BEGIN PASSAGE SHOWN

Articolo pubblicato su La Voce di New York
“La vita è tutta fatta di coincidenze”. Ha ragione José Saramago, indubbiamente. Ed allora proviamo a vedere perché. La prima coincidenza, la più banale, è che sono andato a vedere il film di Marco Bellocchio “Il Traditore”, unico film italiano in concorso per la Palma d’Oro al Festival di Cannes, cercando di non farmi condizionare dalle critiche, dalla standing ovation in Francia e dal fatto che però non aveva incassato nemmeno un premio. Sono andato a vedere il film nel cinema della mia città Licata, in provincia di Agrigento. A pochi chilometri, dal Castello di Falconara (Butera) dove sono state girate molte scene del film, in particolare quella iniziale della festa con lo scatto della foto poi usata come prova al Maxi Processo. Di quella scena un frame mi ha colpito: Nicolà Calì, l’attore che interpreta Totò Riina, alza la mano per coprirsi la faccia, per proteggersi. E’ scritto nel copione, ma Calì fa questo ed altri gesti con grande mestiere. Si vede che ha studiato a lungo il personaggio.

END PASSAGE SHOWN
BEGIN DATASET CONTENT

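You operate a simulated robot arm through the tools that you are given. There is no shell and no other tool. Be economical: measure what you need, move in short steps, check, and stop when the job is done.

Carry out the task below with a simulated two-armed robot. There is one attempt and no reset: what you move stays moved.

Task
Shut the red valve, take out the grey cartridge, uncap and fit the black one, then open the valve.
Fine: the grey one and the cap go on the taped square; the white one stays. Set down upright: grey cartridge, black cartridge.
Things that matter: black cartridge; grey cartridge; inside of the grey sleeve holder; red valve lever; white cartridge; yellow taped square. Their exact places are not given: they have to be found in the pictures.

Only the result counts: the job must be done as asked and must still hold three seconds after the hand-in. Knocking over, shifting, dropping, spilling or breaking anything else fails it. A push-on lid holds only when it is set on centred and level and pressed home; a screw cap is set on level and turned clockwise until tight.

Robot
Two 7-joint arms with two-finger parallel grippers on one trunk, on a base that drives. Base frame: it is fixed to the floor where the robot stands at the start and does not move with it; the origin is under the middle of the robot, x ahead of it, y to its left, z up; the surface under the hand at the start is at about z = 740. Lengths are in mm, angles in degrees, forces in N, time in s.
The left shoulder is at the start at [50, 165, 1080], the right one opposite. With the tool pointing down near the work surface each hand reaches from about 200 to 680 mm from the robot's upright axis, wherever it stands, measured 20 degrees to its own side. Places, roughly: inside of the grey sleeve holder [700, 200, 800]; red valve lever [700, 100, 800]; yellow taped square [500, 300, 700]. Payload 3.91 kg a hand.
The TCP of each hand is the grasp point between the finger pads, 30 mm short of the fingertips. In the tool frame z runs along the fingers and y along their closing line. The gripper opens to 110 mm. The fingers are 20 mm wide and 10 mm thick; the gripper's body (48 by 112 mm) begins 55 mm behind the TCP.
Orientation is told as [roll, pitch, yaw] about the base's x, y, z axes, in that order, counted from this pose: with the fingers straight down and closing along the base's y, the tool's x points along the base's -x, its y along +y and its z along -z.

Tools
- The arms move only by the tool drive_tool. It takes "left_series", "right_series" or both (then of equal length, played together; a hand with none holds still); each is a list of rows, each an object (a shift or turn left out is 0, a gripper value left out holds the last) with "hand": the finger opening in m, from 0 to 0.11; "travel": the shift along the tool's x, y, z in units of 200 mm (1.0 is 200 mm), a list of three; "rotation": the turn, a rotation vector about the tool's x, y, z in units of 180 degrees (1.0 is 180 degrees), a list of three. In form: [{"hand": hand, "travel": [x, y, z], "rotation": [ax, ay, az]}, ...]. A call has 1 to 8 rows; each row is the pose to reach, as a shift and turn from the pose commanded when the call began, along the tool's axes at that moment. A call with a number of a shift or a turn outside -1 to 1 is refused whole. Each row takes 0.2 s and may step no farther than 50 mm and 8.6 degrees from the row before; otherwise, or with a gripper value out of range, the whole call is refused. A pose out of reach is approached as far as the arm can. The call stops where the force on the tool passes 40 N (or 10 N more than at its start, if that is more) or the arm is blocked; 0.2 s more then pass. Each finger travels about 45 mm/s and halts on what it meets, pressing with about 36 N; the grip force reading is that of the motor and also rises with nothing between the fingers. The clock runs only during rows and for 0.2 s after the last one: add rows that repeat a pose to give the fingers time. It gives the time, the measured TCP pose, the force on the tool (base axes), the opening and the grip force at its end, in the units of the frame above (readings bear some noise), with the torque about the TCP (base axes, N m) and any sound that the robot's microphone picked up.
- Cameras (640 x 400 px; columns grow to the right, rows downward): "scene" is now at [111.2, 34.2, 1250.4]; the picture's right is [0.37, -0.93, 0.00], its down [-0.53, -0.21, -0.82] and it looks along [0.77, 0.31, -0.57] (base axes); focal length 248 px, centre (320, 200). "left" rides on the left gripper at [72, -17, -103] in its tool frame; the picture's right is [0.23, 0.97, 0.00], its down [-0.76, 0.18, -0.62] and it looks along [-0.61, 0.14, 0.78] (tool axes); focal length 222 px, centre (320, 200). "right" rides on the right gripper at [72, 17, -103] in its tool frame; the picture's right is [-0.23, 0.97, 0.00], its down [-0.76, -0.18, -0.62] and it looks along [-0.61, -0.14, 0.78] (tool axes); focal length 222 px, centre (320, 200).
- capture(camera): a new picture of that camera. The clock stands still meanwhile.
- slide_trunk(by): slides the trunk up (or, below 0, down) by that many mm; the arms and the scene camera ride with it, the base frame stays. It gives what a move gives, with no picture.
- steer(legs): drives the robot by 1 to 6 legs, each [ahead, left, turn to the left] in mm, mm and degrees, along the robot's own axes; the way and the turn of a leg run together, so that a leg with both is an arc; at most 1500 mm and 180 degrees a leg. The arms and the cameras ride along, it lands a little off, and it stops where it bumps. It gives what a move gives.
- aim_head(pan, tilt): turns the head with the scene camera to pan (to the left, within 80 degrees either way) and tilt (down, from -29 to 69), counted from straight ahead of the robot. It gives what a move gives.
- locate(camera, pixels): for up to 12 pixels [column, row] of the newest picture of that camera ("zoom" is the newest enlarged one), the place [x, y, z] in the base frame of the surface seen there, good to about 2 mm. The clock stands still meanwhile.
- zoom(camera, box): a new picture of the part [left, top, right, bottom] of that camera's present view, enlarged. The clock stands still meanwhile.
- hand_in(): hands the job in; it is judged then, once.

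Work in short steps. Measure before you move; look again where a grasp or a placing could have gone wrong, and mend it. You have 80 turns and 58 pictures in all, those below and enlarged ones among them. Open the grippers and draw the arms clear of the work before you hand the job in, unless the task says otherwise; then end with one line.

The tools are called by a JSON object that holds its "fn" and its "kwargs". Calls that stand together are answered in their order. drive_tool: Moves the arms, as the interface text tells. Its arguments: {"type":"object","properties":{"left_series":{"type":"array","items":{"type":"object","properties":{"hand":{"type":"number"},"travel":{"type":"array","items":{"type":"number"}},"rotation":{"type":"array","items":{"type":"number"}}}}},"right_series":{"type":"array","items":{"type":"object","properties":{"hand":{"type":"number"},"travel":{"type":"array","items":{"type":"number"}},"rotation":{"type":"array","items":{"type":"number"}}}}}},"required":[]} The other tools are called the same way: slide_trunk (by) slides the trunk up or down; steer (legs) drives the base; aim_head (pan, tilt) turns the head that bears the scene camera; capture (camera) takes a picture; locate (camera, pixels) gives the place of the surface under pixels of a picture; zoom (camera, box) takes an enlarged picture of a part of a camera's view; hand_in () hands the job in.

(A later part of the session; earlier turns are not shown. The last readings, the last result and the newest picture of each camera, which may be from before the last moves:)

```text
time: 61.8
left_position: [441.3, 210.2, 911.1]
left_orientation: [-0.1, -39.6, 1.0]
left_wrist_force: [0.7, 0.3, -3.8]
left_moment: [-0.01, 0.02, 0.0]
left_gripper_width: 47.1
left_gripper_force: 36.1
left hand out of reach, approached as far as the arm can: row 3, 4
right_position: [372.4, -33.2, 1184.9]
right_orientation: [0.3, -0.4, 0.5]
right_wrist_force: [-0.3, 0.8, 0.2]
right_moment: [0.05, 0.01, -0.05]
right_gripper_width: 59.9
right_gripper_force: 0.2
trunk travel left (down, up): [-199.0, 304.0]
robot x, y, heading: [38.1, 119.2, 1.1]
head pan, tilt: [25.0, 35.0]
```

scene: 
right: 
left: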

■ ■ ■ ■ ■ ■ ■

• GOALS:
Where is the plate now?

END DATASET CONTENT

• GOALS:
a. Above are the lines; repeat exactly the ones from the line containing "- steer(legs): drives" down to the line containing "- hand_in(): hands", both inclusive. Write them as strings in a JSON array, leaving out blank lines.
b. Keep the passage shown going from its last sentence.

• RESULTS OF THE TASKS:
a.
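[
  "- steer(legs): drives the robot by 1 to 6 legs, each [ahead, left, turn to the left] in mm, mm and degrees, along the robot's own axes; the way and the turn of a leg run together, so that a leg with both is an arc; at most 1500 mm and 180 degrees a leg. The arms and the cameras ride along, it lands a little off, and it stops where it bumps. It gives what a move gives.",
  "- aim_head(pan, tilt): turns the head with the scene camera to pan (to the left, within 80 degrees either way) and tilt (down, from -29 to 69), counted from straight ahead of the robot. It gives what a move gives.",
  "- locate(camera, pixels): for up to 12 pixels [column, row] of the newest picture of that camera (\"zoom\" is the newest enlarged one), the place [x, y, z] in the base frame of the surface seen there, good to about 2 mm. The clock stands still meanwhile.",
  "- zoom(camera, box): a new picture of the part [left, top, right, bottom] of that camera's present view, enlarged. The clock stands still meanwhile.",
  "- hand_in(): hands the job in; it is judged then, once."
]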

b.
Da giornalista che ha scritto per tanti anni di cronaca nera, so quanto contano i simboli per Cosa Nostra. Da sociologo che ha studiato i linguaggi e la spettacolarizzazione della mafia ripenso alla teoria della “comunicazione per sottrazione” quella fatta di silenzi e di gesti, più che di parole. E così al termine del film dico a me stesso che chi ha interpretato Totò Riina ha indovinato tutto, ma proprio tutto. Accade poi che aderisco ad una bella iniziativa del Dipartimento di Civiltà Antiche e Moderne dell’Università di Messina, dove insegno: due giorni a Siracusa per assistere alle rappresentazioni delle tragedie greche insieme ad un gruppo di docenti e studenti. Due spettacoli belli “Elena” e “Le Troiane”. Il mio amico storico, il professor Antonio Baglio, mi presenta Nicola Calì, proprio lui, l’attore e regista messinese, che interpreta Totò Riina. Una coincidenza o un’opportunità se preferite, per parlare del film, del suo personaggio, della sua esperienza, del red carpet di Cannes. Abbiamo anche scherzato su quella foto facendone una buffa in cui prova a nascondere parzialmente il volto con la mano, come nel film.
Ho la sensazione che il personaggio Totò Riina te lo porterai dietro e dentro per un bel po’….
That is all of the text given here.